# Written problem a:
Only the lines from the one containing "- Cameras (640" through the one containing "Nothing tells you" are wanted. Give them again exactly, both ends included. Return a JSON list in which every string is one line; blank lines are skipped.

-- begin Material for the task --

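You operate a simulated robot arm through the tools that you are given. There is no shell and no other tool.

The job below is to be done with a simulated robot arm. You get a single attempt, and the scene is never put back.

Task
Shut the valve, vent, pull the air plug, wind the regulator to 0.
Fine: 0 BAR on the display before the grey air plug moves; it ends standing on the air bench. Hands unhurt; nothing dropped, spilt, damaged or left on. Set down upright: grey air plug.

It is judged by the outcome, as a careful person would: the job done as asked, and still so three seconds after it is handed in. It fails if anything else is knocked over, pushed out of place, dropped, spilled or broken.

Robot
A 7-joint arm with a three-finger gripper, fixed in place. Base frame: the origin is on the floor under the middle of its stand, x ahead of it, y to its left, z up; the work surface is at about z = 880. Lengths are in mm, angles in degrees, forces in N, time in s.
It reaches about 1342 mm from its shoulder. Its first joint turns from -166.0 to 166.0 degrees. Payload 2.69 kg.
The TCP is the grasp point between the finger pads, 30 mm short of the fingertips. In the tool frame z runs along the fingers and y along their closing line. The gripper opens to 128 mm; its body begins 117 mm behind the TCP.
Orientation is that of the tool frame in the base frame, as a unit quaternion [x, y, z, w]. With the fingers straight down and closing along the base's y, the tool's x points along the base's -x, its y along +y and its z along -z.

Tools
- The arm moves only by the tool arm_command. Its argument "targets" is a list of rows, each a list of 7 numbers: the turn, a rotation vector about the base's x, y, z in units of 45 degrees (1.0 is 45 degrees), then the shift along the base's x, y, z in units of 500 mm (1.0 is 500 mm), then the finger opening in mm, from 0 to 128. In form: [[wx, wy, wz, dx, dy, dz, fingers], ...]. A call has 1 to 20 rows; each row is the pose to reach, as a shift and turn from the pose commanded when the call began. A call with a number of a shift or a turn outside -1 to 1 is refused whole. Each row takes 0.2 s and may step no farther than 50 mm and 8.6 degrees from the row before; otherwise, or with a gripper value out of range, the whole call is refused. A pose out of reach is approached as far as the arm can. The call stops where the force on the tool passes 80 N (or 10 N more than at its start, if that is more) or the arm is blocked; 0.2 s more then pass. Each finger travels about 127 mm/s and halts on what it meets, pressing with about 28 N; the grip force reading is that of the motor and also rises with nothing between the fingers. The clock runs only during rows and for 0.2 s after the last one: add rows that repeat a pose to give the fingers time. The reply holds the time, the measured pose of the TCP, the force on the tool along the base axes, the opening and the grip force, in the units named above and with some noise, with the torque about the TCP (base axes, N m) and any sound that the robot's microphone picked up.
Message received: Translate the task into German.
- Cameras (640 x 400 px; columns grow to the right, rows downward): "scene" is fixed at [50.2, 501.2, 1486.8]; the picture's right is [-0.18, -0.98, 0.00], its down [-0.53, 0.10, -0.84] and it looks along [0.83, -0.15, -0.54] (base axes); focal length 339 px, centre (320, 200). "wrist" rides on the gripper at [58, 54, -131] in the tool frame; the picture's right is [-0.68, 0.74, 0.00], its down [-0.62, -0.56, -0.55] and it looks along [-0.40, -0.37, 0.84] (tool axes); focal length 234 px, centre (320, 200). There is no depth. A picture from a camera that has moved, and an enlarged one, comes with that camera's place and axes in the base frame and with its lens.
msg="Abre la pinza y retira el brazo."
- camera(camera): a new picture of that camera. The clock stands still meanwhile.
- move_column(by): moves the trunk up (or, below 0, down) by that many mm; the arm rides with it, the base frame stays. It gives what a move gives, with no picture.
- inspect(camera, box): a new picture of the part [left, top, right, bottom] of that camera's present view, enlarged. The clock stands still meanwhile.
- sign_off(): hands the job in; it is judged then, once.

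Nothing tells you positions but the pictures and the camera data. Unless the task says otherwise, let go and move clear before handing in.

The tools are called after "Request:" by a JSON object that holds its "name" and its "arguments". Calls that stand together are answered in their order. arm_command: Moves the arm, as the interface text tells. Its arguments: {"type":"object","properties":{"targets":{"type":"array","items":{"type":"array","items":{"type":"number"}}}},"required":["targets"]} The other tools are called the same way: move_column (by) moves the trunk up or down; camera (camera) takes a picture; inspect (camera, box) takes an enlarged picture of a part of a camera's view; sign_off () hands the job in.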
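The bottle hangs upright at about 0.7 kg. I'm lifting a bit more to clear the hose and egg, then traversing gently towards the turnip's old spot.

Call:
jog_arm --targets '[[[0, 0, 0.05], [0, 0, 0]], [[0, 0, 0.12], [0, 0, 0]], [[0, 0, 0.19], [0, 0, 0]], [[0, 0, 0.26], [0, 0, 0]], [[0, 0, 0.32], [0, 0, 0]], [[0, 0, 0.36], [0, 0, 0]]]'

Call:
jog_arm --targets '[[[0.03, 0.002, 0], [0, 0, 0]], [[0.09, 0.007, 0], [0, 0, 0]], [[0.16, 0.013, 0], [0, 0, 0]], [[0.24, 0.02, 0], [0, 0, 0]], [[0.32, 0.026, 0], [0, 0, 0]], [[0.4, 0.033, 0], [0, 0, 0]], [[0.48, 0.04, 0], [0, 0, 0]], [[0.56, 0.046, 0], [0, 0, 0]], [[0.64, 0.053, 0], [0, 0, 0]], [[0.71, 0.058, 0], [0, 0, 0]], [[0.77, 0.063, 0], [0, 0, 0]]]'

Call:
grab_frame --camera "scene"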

-- end Material for the task --
-- begin Passage shown --

I have that same doubt!
Sir gain =1+Rf(/R1)=1+(4×10 Power 3 /
You could have given values also directly simply 5 as the answer...
Sir, at 10:33 when a supply voltage of 1V is there, you write the output will be 5V but sir wouldn't the gain of the rc filter be multiplied to it to give the final output?
Yes, it's true. The gain of the RC filter will also get multiplied. But as the cut-off frequencies 159 Hz, so, at 1Hz, there will be hardly any attenuation. And Vo is approximately equal to 5V.
I hope it will clear your doubt.
wow wonderful explanation.. but please reply that what is difference between in active low pass filter in non inverting configuration and inverting configuration.. ? please
The only difference in the output phase. In the inverting configuration, there will be an additional 180-degree phase shift in the output.
Correct me if I’m wrong, but I think you made a mistake at 10:19; the capacitance C = 0.1uF which is 0.1 x 10^-6, however when calculating the cut-off frequency, you used 10^-7 as your capacitance value - the answer should be 1.59KHz
0.1 × 10^-6 = 10^-7. Isn't it ??
That's why for simplicity, I have taken 10^-7 during calculation. I hope it will clear your doubt.
@@ALLABOUTELECTRONICS Thank you for your response, I appreciate you helping to clear this confusion. 0.1 x 10^-6 is the same as 1 x 10^-7, therefore it would be 10^-8, wouldn’t it?
can you please elaborate why are we avoiding the use of buffer in this circuit at the input
We are assuming that the input is applied to the circuit/filter using the ideal frequency source. But if the input is also coming through another circuitry then it is better to use the buffer at the input as well.
Please check at 7: 25
+ALL ABOUT ELECTRONICS fine thnx...
The numerical done for finding the cutoff frequency, in 10:40, why aren't we taking the Rf value in the cutoff Frequency, instead we took R value... Please explain...
In the example, the op-amp resistors Rf and R1provides the gain. In fact, if you find the frequency response (Vo/Vin) then you can see that, (1+Rf/R1) is the gain.
I hope it will clear your doubt. If you still have any doubt, let me know here.
Hey, i like your video, but there have a small mistake at 3:14 ,u said 1 divided by rf +r1, for non inverting op amp, hopefully the subtitles is correct .
Yes Chan, you are right, that should be 1+ Rf/R1
Can you make another video just non inverting low pass filter?
What is the value of the w(omega) variable. What is its value? Is it always constant? Particularly at 5:49.
w (omega) is the angular frequency. Its value depends on the input frequency(f) to the filter, and w = 2*pi*f.
c=47 uF, R=.677 ohm, rf/r1=21.36/1
Assuming c=1uf
Gain Af=10
R=31ohm
Rf=340ohm
Sir, please clarify my doubt at 15:13 , in this circuit diagram, will both the resistors decide the cut-off frequency?
It will depend on R1. Rf will decide the gain.
@@ALLABOUTELECTRONICS Thank you, sir❤
in non inverting input signal are applied with the negative terminal of opamp....and gain are =-rf/ri
It is exactly the opposite of what you said.
inverting through positive terminal
1.@8:54 as for high frequencies too we are getting the output then,how is that a low pass filter?

-- end Passage shown --

# Written problem b:
Locate "Yes, it's true." and "in the output." in the passage shown, and write out these words with everything between them.

# Solution a:
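[
  "- Cameras (640 x 400 px; columns grow to the right, rows downward): \"scene\" is fixed at [50.2, 501.2, 1486.8]; the picture's right is [-0.18, -0.98, 0.00], its down [-0.53, 0.10, -0.84] and it looks along [0.83, -0.15, -0.54] (base axes); focal length 339 px, centre (320, 200). \"wrist\" rides on the gripper at [58, 54, -131] in the tool frame; the picture's right is [-0.68, 0.74, 0.00], its down [-0.62, -0.56, -0.55] and it looks along [-0.40, -0.37, 0.84] (tool axes); focal length 234 px, centre (320, 200). There is no depth. A picture from a camera that has moved, and an enlarged one, comes with that camera's place and axes in the base frame and with its lens.",
  "msg=\"Abre la pinza y retira el brazo.\"",
  "- camera(camera): a new picture of that camera. The clock stands still meanwhile.",
  "- move_column(by): moves the trunk up (or, below 0, down) by that many mm; the arm rides with it, the base frame stays. It gives what a move gives, with no picture.",
  "- inspect(camera, box): a new picture of the part [left, top, right, bottom] of that camera's present view, enlarged. The clock stands still meanwhile.",
  "- sign_off(): hands the job in; it is judged then, once.",
  "Nothing tells you positions but the pictures and the camera data. Unless the task says otherwise, let go and move clear before handing in."
]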

# Solution b:
Yes, it's true. The gain of the RC filter will also get multiplied. But as the cut-off frequencies 159 Hz, so, at 1Hz, there will be hardly any attenuation. And Vo is approximately equal to 5V.
I hope it will clear your doubt.
wow wonderful explanation.. but please reply that what is difference between in active low pass filter in non inverting configuration and inverting configuration.. ? please
The only difference in the output phase. In the inverting configuration, there will be an additional 180-degree phase shift in the output.